## REQUIREMENTS
a: Please copy out the portion of the supplied text from "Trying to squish" to "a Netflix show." without changes.
b: Go on with the supplied text that begins "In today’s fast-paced" from its last line.

──────── DATA PROVIDED ────────

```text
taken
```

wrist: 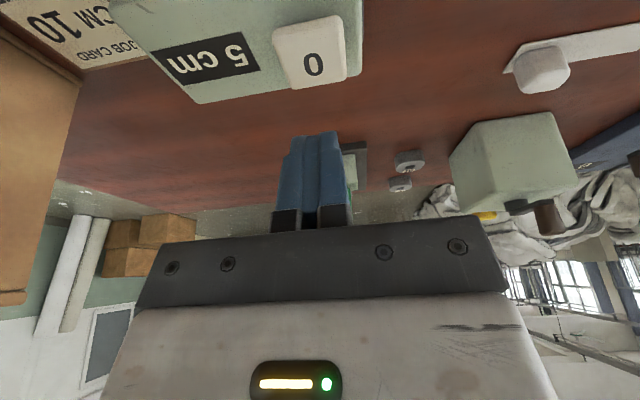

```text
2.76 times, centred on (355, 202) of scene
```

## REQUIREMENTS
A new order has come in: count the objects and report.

──────── SUPPLIED TEXT ────────

In today’s fast-paced and highly competitive world, the definition of work and productivity has dynamically evolved. Nowadays, it is a norm to chase deadlines and take on a myriad of tasks till we reach the peak of our productivity believing that to be successful.
Imagine waking up to countless email notifications on your phone only reminding you of the hectic day at work you need to be preparing for. Working straight from 9 to 6, trying to meet deadlines, and when you are finally done, it still follows you back home with you scheduling and answering emails for the next day.
Trying to squish in enough time for entertainment, self-care and family during that small window of break seems like a big challenge. And before you know it, the next day it’s the same all over again.
This cycle of continuously working and trying to meet the societal standards of exerting oneself beyond his or her capacity in pursuit of professional goals is termed as the hustle culture.
This culture believes in working till we reach the peak of our productive capacity while maximising every minute of every single day.
Hustle culture promotes the type of workaholism whereby it has become habitual to feel an urgency to complete tasks as they come, even if it is when you finally got some time off to sit and have a cup of tea with your family or even in the middle of the night while you are trying to enjoy a Netflix show.
It does not really matter how many deadlines you already met, there will always be another one to meet making this a never-ending chase of continuously working to please your workplace and your conditioned sense of achievement.
At the end of the day, productivity only comes down to the number of hours worked and your ability to handle a dozen things all at the same time. Millennials and Gen Zs can definitely yield motivation from it but the question is, are we really hustling for the right reasons?
Ms Aniqa Redwan, a marketing strategist for a leading company in Bangladesh, stated the following-
“Oftentimes I have to stay up till late at night or even work during holidays when needed. I often feel like if my coworker is staying up late or working on a holiday, I should do so too or else I feel guilty for not working as hard as others.”
“Sometimes this continuous work stress makes it very difficult to get some time for myself and my family and not to mention, takes a toll on my mental and physical health as well,” added the marketing professional.
The societal standards of always giving high priority to all the tasks and overworking to exert your maximum potential till you are drained of all your energy have evidently conditioned people to believe in the association of productivity with the number of hours worked.

────────

## ANSWERS FOR THE TASKS
a:
Trying to squish in enough time for entertainment, self-care and family during that small window of break seems like a big challenge. And before you know it, the next day it’s the same all over again.
This cycle of continuously working and trying to meet the societal standards of exerting oneself beyond his or her capacity in pursuit of professional goals is termed as the hustle culture.
This culture believes in working till we reach the peak of our productive capacity while maximising every minute of every single day.
Hustle culture promotes the type of workaholism whereby it has become habitual to feel an urgency to complete tasks as they come, even if it is when you finally got some time off to sit and have a cup of tea with your family or even in the middle of the night while you are trying to enjoy a Netflix show.

b:
Even though it helps individuals to grow the ability to work under pressure, it may also sometimes tone down the productivity as well as mental energy to go on.
Dr Shanjida Naznin is a certified psychologist and a practising doctor of Marks Medical College and Hospital. In a conversation with the writer, she explained how this hustle culture can lead to unpleasant consequences.
“Too much work stress and the mentality to put work before health can lead to severe mental and physical shortcomings in the long run.”
She further remarked that in behavioural psychology, such culture is considered to be the result of variable ratio schedules where people tend to get rewards in random intervals for completing a task successfully.
Hence, once individuals are successful in achieving an initial goal, they become addicted to the habit of working longer hours to bag an even bigger win.
Even though the habit of going on, no matter what, is relatively motivating and positive, the downside appears when the same habit starts to take a toll on the individual’s health.
Continuous work stress may release stress hormones and the existence of a high level of such hormones for a prolonged period in the body can lead to health issues such as anxiety, heart diseases, depression, memory loss and more.
Hence, while the notion of more work means more efficiency is extremely common in fast-paced work environments, we need to be able to clearly differentiate between healthy and unhealthy work habits.
It is undeniably true that hard work results in success, however, productivity is only healthy when it is not at the cost of our mental and physical wellbeing.
Excessive work stress and the absence of mental peace can only rarely result in quality work. Even though hustle culture promotes striving hard to achieve bigger things in life, we must realise there is a fine line between overworking and success and so be able to create a desirable work-life balance.